On this particular night, it was especially curious. In the first period, there was a non-call that had the McGill bench in an uproar. Across the Memorial Centre, it was plain to hear someone scream, ‘What the (expletive) was that!’ It’s one thing for officials to have thick skin but paying spectators shouldn’t have to put up with it. Lacing one’s displeasure with profanity loudly enough to be heard by spectators across a 3,000-seat arena needs to be punished.
It just so happened that during that part of the game, I was standing next to a former Ontario Hockey Association official. I posed that very question, and his response, essentially, was not for a one-off comment, and not in a playoff game.
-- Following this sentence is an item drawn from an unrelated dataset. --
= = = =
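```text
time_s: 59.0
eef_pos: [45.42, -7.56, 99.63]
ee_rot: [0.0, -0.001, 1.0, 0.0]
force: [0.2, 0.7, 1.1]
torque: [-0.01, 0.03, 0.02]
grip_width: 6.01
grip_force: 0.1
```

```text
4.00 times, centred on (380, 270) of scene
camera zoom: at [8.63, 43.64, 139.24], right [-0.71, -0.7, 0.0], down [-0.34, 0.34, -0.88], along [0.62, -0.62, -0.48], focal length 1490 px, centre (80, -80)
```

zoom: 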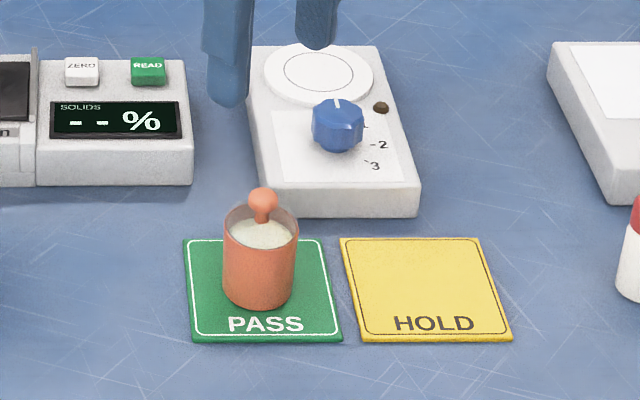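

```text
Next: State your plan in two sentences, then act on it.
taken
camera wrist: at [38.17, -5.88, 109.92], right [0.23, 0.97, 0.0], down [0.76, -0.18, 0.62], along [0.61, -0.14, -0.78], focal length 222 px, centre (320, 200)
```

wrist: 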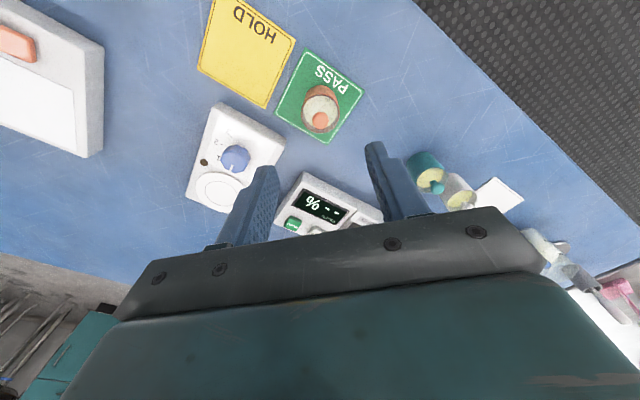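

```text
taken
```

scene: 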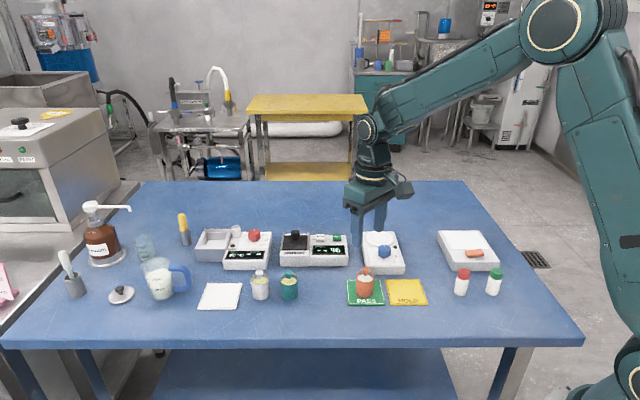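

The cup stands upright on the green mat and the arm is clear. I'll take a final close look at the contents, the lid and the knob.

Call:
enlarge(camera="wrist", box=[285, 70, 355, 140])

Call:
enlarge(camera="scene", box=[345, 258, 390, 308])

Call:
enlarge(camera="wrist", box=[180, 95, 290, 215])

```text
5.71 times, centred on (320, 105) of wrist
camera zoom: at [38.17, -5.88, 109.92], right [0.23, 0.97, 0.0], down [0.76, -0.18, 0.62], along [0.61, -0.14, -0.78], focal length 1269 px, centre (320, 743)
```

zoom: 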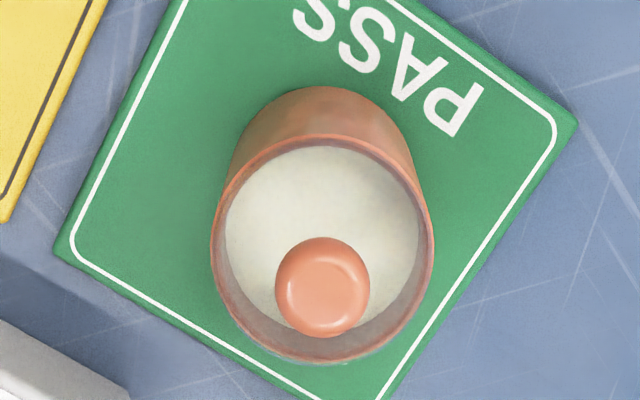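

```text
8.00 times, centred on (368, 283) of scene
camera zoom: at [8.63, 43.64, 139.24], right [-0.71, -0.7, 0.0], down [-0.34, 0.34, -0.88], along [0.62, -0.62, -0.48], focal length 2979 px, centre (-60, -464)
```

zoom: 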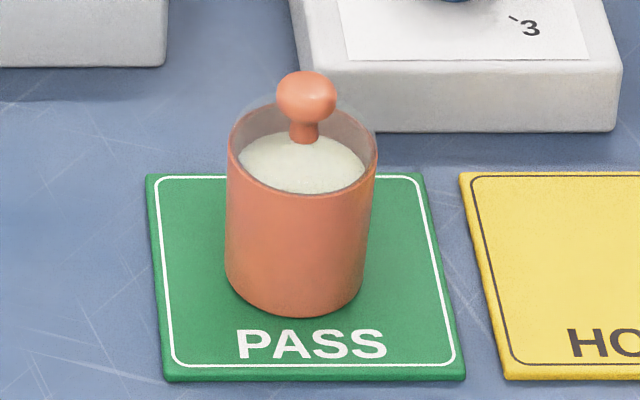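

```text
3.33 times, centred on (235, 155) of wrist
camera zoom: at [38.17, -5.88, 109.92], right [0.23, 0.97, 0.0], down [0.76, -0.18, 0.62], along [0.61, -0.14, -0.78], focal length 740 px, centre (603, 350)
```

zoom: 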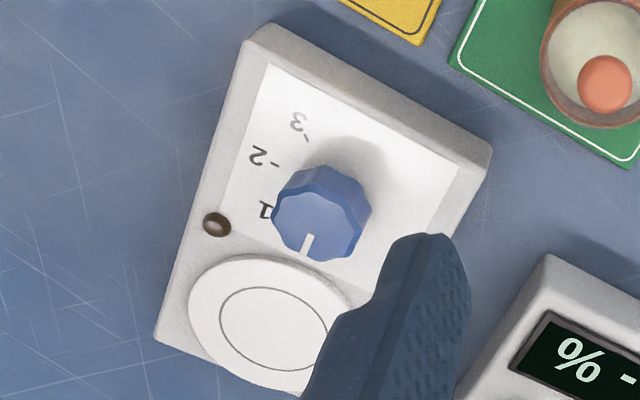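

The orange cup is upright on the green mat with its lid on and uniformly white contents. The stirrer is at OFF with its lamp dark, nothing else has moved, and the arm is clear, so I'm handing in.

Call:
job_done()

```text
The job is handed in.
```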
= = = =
So we have a double standard at work, perhaps a foreseeable consequence of having two referees on the ice. But even then, we’re left with questions about Moore’s conduct two periods later.
For instance:
• What was he doing so close to the Queen’s bench? Many years ago, in a conversation with a Hall of Fame official, I had it explained to me that after a goal is scored, or a penalty given, officials are careful not to position themselves near the victimized team’s bench for the subsequent faceoff. You’re inviting abuse, he said, and it’s better to stand at the opposite side of the rink, and let the aggrieved team grumble away among themselves. Usually, they’ll get it off their collective chest and the official isn’t required to assess a penalty.
• Why did the official, after calling the penalty, skate after the coach as the coach walked away? Standing as I was, high on the Queen’s side of the ice, I couldn’t hear what Gibson was saying, but I could hear loud and clear what the referee was saying. It didn’t make any sense. The penalty had been called. What did he have to gain by pursuing the argument when Gibson was clearly walking away? I felt embarrassed for the official that he’d lost sufficient composure not to skate away. Baseball umpires have a tradition of jawing with managers; hockey referees do not.
• What were the other officials thinking? Seeing a colleague engaged in heated discussion with a coach should have been a sign to get in the vicinity quickly, to give support but also to verify their colleague’s account should it ever be called into question. You see it routinely in football and baseball—an official never goes it alone. There’s always someone there to overhear the conversation. The other stripes in this case stood at their posts. Perhaps they were puzzled at the sight of a colleague losing his religion, but in any case, that can’t be acceptable. Even if the other referee didn’t feel compelled to go to Moore at that point and say, ‘Uh, Brad, I let McGill get away with worse earlier; you might want to reconsider’—and if he’s not comfortable doing that, why do we have two referees?—the official is left with no one to corroborate his version of events. Now, if it ever does come up for discussion, we’re left with a he said/he said situation, and in a system where retired referees—often former colleagues, aka cronies—are the supervisors, who do you suppose would get the benefit of the doubt?
Regardless of whether you agree with the call, those mechanical faux pas should be addressed.
Did that penalty cost Queen’s the game? Gibson is to be commended for taking the blame but the reality is this: His players were in the process of giving up 58 shots on goal against the No. 6-ranked team in the land, one that had beaten Queen’s 28 games in a row. His team had managed to score one goal to that point in the game, just their eighth in five playoff contests, one of which had gone into an opponent’s empty net.
Clearly, the power play that arose from Gibson’s misdeed didn’t help, and indeed it did produce the game’s winning goal, but by then the odds were plenty long. Indeed, the ice had tilted in McGill’s favour long before then.
Gibson will have his cross to bear for some time, probably until the next time Queen’s wins a playoff series. Let’s hope at the same time that the OHA also gives Moore and his crew something to think about as well.
Whether Queen’s would have otherwise won the game is moot. That Moore had a profound influence on its outcome is undeniable. It didn’t have to happen, and it shouldn’t have.